** WORK INSTRUCTIONS **
Write out the whole text excerpt again, unchanged.

** TEXT EXCERPT **
From Victorian time capsules to Soviet plans to drain oceans — A wrap-up of 2024
A collection of things I published throughout 2024!
The year 2024 was a memorable one. Giving talks and partaking in discussions, I travelled from Beirut to Boston to the Brecon Beacons — speaking in Gothic castles, in Remonstrant churches, and Venetian palazzos. A big thank you to all the fascinating people I met and learnt so much from.
Below is a selection of some of the essays and pieces I published this year, in chronological order.
1 — ‘What the “future histories” of the 1920s can teach us about hope’ — for BBC Future
12 Jan 2024
An exploration of visions of the future from a collection of books published a century ago: the ‘To-Day & To-Morrow’ series. Each entry in the series would task an intellectual or expert to detail their forecast for a specific domain of life. Topics ranged from the future of swearing, to those of poetry, nonsense, and monogamy. In this essay, I explore how these books somehow managed to avoid the restrictively dyadic future-thinking of our own time, which too often is forced into a binary straitjacket of ‘utopia’ versus ‘dystopia’. In the decades since, and following the various disillusionments they provoked, we’ve lost some of the nuance these old prophesies managed to muster: hence, these tomorrows of yesterday can still teach us a lot today.

** SOURCE DATA **
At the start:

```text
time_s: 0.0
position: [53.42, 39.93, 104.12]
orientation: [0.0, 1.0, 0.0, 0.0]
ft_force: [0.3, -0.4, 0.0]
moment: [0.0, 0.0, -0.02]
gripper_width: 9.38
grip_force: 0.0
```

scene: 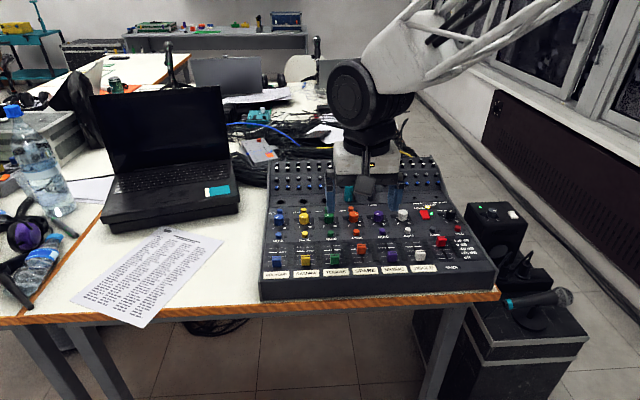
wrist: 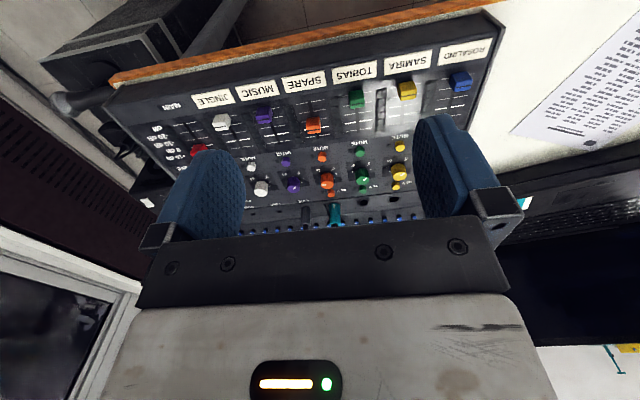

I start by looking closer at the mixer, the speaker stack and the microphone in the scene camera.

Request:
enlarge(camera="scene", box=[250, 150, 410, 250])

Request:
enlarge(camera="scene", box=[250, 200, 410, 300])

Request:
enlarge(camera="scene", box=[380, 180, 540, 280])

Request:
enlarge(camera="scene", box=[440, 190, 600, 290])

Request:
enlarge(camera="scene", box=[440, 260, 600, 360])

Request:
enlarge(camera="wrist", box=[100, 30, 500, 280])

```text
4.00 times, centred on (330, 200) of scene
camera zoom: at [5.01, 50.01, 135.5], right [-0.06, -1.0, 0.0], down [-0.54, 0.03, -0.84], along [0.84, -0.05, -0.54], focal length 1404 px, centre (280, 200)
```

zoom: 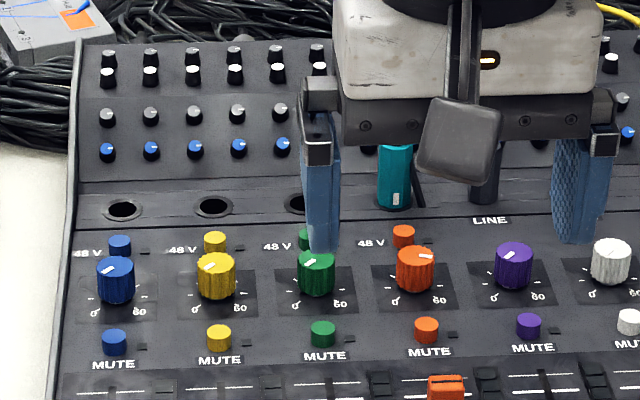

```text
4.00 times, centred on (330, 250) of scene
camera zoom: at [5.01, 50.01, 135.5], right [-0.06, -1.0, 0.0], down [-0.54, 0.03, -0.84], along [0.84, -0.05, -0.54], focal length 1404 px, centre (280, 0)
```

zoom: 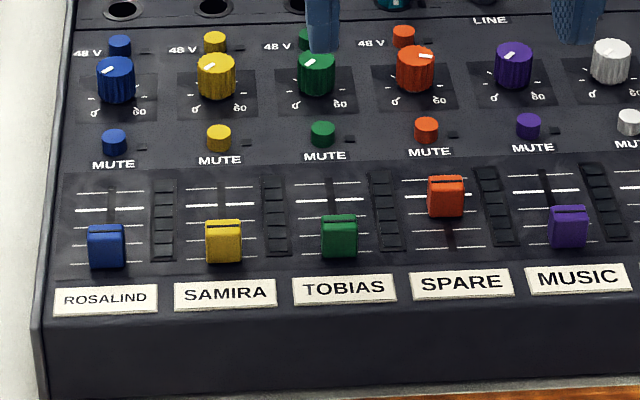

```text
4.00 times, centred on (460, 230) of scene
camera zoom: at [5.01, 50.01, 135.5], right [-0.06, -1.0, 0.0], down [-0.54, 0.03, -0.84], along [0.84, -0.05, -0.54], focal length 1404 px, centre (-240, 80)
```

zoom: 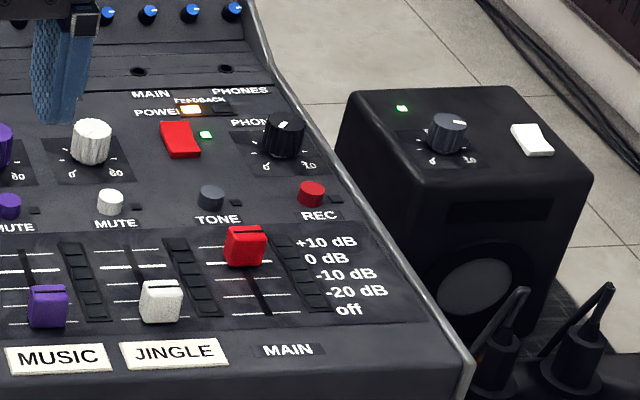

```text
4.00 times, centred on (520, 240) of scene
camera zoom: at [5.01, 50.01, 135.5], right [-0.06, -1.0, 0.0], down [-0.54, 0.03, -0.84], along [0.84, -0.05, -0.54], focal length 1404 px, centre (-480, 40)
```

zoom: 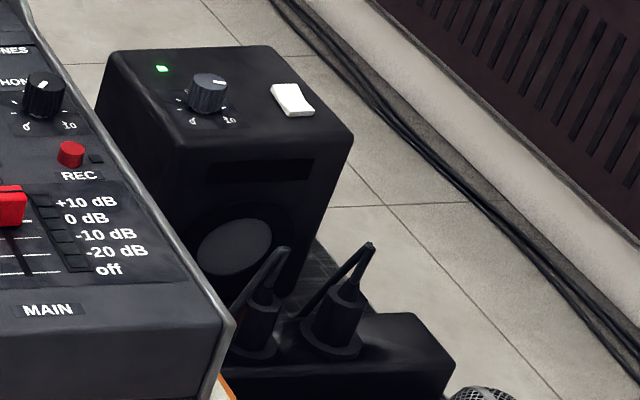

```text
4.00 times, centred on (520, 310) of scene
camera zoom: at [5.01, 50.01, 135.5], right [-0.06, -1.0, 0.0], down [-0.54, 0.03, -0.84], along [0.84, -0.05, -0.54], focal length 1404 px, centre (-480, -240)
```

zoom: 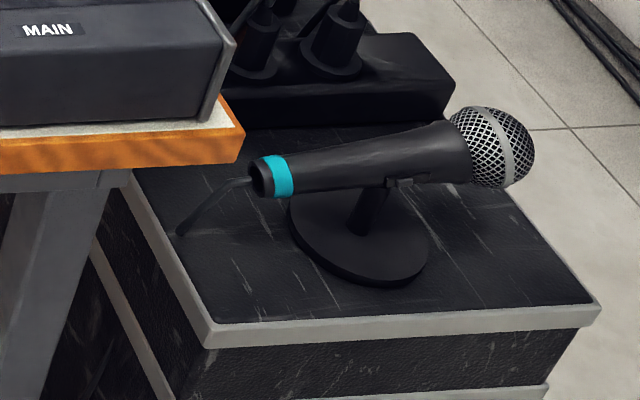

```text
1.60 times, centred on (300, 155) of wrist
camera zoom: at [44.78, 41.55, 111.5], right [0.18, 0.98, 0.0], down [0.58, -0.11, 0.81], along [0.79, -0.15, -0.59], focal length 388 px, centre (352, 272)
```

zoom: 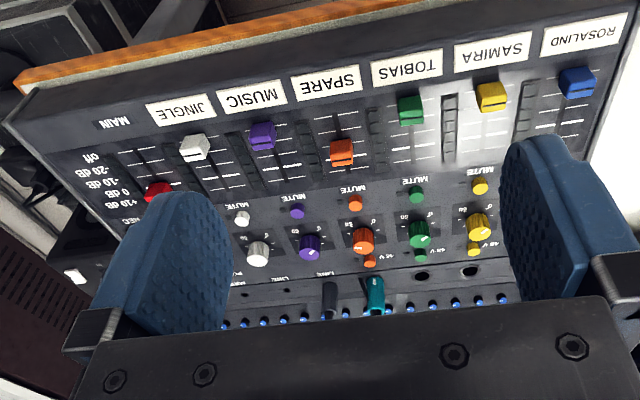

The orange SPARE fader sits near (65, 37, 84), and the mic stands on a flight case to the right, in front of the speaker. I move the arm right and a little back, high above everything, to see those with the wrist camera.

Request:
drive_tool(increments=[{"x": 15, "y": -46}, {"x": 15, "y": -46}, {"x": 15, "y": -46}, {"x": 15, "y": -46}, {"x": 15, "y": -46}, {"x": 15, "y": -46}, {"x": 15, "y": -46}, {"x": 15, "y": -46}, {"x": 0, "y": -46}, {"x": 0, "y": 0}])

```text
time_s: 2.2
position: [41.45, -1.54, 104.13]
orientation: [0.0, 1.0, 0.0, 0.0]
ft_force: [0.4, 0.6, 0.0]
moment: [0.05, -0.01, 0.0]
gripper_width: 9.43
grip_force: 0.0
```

** THE RESULT **
From Victorian time capsules to Soviet plans to drain oceans — A wrap-up of 2024
A collection of things I published throughout 2024!
The year 2024 was a memorable one. Giving talks and partaking in discussions, I travelled from Beirut to Boston to the Brecon Beacons — speaking in Gothic castles, in Remonstrant churches, and Venetian palazzos. A big thank you to all the fascinating people I met and learnt so much from.
Below is a selection of some of the essays and pieces I published this year, in chronological order.
1 — ‘What the “future histories” of the 1920s can teach us about hope’ — for BBC Future
12 Jan 2024
An exploration of visions of the future from a collection of books published a century ago: the ‘To-Day & To-Morrow’ series. Each entry in the series would task an intellectual or expert to detail their forecast for a specific domain of life. Topics ranged from the future of swearing, to those of poetry, nonsense, and monogamy. In this essay, I explore how these books somehow managed to avoid the restrictively dyadic future-thinking of our own time, which too often is forced into a binary straitjacket of ‘utopia’ versus ‘dystopia’. In the decades since, and following the various disillusionments they provoked, we’ve lost some of the nuance these old prophesies managed to muster: hence, these tomorrows of yesterday can still teach us a lot today.